Mgr Vincent Jordy, archevêque de Tours, signe une tribune dans La Croix pour opposer, dans une hallucinante logique dialectique, les catholiques qui ont milité pour le retour des messes publiques, de ceux qui se sont occupés des malades :
[…] Est alors venue une action devant le Conseil d’État pour un rétablissement de la liberté de culte. Le grand intérêt de cette initiative est de nous avoir donné un arrêt du dit Conseil, très important à propos des cultes. Autre intérêt, surtout symbolique : elle a permis de gagner quelques jours sur le calendrier qui se négociait déjà.
On peut alors s’interroger sur les effets de cette action. Elle a, bien entendu, produit une satisfaction assez générale. Le signe donné par Jésus de la communion avec Lui et entre les baptisés était à nouveau accessible. Mais ce signe de communion est paradoxalement devenu le motif de comportements qui interrogent. La satisfaction s’est parfois muée en immodestie, voire en mépris, particulièrement sur les réseaux sociaux. Au début du Carême, Jésus nous invitait pourtant à la conversion et à l’action discrète et modeste pour la joie du Père. Et la Pentecôte nous a rappelé la manifestation authentique de l’Esprit, entre autres par la paix, la douceur, la bienveillance. Certains analystes observent que cette action signe la marginalisation de l’Église catholique dans la société. Quand on use de méthodes de syndicats ou de partis, on consent d’une certaine manière à en être un.

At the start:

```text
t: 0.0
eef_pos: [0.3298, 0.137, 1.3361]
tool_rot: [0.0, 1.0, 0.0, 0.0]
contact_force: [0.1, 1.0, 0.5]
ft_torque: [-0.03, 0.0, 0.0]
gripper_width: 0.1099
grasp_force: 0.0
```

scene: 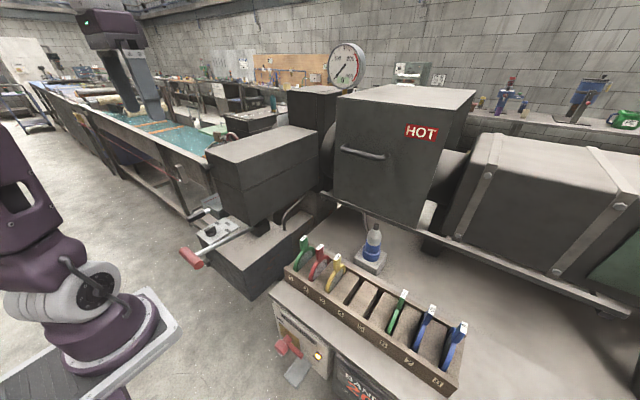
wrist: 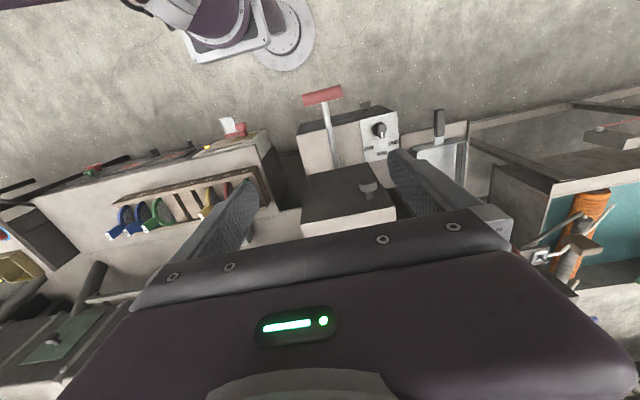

Mais surtout on peut s’interroger sur les enjeux d’une telle mobilisation d’énergie pour le retour du culte et le peu d’investissement dans ce qui pourrait sembler un enjeu bien plus fondamental. En effet, qu’est-ce que le jeûne eucharistique à côté du drame de tant de personnes qui, malgré le dévouement des soignants, ont dû affronter la mort dans la solitude, sans le soutien de leur famille, de leur Église, dans les hôpitaux, les Ehpad ? Qu’est-ce que la déshumanisation de la mort alors que la manière de traiter les morts est un des signes majeurs qui fonde et qualifie l’humanité ? Le « tout sanitaire », légitimé par un discours scientifique et technocratique dont on a pu observer les errances, devient-il l’horizon indépassable de l’humanité nouvelle qui autorise la restriction des libertés et des droits les plus fondamentaux ?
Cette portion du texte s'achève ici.